§ **TASK PROMPT**: Answer with one number only: the number of lines that include the word "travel".
***** EXERCISE INPUT
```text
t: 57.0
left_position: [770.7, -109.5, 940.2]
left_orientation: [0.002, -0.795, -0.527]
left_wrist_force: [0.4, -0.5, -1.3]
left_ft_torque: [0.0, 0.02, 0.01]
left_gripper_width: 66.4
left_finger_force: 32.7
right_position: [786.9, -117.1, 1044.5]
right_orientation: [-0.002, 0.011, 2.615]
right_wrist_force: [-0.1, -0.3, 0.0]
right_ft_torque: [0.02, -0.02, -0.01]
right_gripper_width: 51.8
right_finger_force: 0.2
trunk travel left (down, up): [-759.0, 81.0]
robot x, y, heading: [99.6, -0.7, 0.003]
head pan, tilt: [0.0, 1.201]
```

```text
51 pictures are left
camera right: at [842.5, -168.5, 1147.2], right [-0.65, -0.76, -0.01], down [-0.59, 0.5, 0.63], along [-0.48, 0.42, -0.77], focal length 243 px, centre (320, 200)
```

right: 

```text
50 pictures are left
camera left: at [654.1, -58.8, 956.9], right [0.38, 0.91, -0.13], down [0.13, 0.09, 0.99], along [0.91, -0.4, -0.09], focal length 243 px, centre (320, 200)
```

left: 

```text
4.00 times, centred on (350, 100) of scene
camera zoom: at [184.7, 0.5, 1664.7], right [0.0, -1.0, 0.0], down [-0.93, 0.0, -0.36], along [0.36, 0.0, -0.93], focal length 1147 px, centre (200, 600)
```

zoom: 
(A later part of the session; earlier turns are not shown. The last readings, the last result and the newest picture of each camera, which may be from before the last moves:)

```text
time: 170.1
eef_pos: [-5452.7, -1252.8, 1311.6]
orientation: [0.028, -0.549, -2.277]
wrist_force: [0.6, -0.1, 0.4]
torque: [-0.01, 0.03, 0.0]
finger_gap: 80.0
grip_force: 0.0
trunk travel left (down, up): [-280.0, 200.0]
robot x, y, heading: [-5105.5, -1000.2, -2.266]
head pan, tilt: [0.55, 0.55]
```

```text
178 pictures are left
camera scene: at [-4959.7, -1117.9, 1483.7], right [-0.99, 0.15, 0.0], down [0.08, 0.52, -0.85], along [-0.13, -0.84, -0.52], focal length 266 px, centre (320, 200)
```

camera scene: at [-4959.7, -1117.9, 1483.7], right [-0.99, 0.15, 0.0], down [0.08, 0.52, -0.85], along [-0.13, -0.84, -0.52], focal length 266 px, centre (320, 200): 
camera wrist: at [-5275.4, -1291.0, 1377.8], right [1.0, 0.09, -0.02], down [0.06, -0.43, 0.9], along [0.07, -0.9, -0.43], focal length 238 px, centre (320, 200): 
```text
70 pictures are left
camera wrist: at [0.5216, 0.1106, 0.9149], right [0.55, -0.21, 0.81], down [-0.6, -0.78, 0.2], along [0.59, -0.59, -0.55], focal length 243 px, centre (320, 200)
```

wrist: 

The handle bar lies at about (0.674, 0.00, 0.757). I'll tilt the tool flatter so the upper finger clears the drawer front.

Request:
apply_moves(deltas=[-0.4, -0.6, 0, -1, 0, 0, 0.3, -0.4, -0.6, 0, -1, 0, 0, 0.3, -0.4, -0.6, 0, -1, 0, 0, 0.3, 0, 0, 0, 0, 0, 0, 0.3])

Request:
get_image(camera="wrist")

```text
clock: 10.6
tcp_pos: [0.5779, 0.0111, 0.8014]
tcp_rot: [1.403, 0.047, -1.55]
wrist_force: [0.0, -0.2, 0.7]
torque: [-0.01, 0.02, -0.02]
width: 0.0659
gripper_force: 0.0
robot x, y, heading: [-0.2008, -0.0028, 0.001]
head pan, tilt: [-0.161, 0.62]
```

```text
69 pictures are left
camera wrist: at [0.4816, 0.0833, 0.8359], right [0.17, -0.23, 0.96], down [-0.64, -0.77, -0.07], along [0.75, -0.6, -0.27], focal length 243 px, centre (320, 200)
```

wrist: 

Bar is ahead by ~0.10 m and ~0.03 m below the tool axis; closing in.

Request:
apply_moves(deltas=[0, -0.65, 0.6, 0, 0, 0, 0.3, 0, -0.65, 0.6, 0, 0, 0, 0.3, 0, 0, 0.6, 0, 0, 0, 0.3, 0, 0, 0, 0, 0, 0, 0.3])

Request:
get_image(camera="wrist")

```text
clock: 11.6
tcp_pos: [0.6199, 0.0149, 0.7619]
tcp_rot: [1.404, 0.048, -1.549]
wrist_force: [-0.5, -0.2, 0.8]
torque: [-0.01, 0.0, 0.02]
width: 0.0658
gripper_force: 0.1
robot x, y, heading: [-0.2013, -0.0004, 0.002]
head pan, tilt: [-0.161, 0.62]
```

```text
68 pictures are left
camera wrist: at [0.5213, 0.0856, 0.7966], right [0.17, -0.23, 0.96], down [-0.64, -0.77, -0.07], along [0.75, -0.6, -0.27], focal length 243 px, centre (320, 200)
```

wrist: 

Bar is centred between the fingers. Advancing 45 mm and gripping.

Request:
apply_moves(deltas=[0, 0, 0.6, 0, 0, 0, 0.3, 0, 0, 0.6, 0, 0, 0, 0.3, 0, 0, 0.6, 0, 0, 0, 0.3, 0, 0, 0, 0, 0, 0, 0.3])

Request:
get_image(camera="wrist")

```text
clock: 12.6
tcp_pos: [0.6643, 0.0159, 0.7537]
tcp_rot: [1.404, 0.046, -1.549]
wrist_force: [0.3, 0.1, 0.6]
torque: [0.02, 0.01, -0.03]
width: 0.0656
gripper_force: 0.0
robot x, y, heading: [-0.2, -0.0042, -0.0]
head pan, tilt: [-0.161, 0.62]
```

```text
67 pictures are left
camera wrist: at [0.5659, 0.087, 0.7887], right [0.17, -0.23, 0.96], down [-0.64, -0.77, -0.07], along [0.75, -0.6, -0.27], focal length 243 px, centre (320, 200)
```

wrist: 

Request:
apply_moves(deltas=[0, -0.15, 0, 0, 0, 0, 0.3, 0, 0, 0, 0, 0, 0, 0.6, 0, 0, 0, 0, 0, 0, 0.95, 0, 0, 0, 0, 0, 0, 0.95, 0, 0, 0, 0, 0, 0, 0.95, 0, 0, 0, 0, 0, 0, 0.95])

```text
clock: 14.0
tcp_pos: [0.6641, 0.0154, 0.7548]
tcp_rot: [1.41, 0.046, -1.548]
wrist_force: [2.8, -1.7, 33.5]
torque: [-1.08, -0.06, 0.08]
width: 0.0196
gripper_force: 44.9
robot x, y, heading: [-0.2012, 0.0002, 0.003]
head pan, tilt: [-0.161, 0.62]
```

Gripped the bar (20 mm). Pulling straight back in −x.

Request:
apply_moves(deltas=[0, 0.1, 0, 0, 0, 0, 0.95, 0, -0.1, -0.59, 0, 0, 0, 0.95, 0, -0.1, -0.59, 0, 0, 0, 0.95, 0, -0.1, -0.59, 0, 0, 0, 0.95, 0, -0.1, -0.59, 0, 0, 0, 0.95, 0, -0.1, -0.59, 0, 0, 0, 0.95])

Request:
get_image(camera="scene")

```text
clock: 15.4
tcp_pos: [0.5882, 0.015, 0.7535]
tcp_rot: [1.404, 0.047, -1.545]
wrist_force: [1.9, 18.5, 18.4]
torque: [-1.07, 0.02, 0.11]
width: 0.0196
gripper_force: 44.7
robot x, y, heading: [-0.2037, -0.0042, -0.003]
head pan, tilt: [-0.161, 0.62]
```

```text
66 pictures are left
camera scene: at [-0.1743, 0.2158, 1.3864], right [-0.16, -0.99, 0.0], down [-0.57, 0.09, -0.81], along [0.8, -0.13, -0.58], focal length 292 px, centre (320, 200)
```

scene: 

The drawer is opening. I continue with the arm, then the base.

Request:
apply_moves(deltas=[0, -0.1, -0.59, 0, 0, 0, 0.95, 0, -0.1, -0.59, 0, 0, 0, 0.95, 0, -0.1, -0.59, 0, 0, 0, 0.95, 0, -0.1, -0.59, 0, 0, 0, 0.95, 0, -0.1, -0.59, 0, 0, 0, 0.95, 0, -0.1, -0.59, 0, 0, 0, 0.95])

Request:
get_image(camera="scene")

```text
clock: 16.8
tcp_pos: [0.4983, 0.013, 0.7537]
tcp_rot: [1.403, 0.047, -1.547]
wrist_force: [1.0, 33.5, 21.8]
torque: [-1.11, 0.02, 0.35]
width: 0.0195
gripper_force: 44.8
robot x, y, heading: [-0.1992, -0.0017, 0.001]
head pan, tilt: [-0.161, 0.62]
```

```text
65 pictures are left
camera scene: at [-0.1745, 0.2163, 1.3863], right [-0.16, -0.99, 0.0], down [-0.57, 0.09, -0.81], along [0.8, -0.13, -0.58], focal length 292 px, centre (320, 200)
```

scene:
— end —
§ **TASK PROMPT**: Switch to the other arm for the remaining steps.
**********
§ **ANSWER TO THIS TASK**: 2